Conclusions concerning exilic thought
As seen from this brief sampling of texts the exile was still a very powerful motif used in the literature of the Second Temple period, although the term exile can be misleading in that it no longer refers to the initial forced diaspora under the Babylonians, nor does it refer to Israel’s displacement from the land, rather what we see in these texts is that the idea of exile had evolved into a shorthand for the complex set of beliefs concerning Israel’s present plight and their continuing future restoration. Exile as non-restoration was a powerful set of ideas that were used in this period, even if they were never universally applied in any normative way. In the Judaism(s) of the Second Temple period we see that the ideas of exile/return (restoration) were used in multifarious ways to serve the ideological needs of the various communities in which they spoke to. If there was continuity in the use of the exile/return (restoration) in this period it was at the basic conceptual level, namely that the end should recapitulate the beginning (the Urzeit/Endzeit or protology/eschatology) pattern. But despite the wide variety of uses in this period it is evident that the basic thought structure was still used and still maintained currency with the various Jewish groups.
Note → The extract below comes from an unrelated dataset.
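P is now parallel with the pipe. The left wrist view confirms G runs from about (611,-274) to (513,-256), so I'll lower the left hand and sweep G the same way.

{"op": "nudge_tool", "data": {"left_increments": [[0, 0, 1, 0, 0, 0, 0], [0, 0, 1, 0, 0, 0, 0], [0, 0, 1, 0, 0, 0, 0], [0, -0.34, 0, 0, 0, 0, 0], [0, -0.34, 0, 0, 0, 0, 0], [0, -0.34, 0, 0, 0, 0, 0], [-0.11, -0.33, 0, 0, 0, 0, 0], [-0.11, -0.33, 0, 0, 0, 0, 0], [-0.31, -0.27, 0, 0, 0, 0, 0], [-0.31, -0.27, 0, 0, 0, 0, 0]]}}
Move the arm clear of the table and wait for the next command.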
 Steven M. Bryan, Jesus and Israel's Traditions of Judgement and Restoration (Cambridge: Cambridge University Press, 2002), 13; F. Gerald Downing, "Exile in Formative Judaism," in Making Sense in (and of) the First Christian Century, ed. F.Gerald Downing (JSNTSup 197; Sheffield: Sheffield Academic Press, 2000), 150; Klyne R. Snodgrass, "Reading and Overreading the Parables in Jesus and the Victory of God," in Jesus & the Restoration of Israel: A Critical Assessment of N.T. Wright's Jesus and the Victory of God, ed. Carey C. Newman (Downers Grove: InterVarsity Press, 1999), 62.
 E. P. Sanders, Jesus and Judaism (Philadelphia: Fortress Press, 1985), 87, refers to the exile and return motif as 'Jewish restoration eschatology,' yet cautions that the expectation of restoration is neither clear nor consistent in the textual corpus of the Second Temple period and therefore one cannot refer to an orthodox theology of hope. Thus in referring to a motif of exile and return, I am speaking of a narrative whose basic outline is clear; god will restore his covenant people as promised, this much is clear, even if the detailed plotline is developed in diverse ways in the surviving literature. The fact that Wright seems to describe the exile as a basic belief among all Judaism(s) has been the main criticism of his portrayal of the exile.
 Aune, "From the Idealized Past," 147.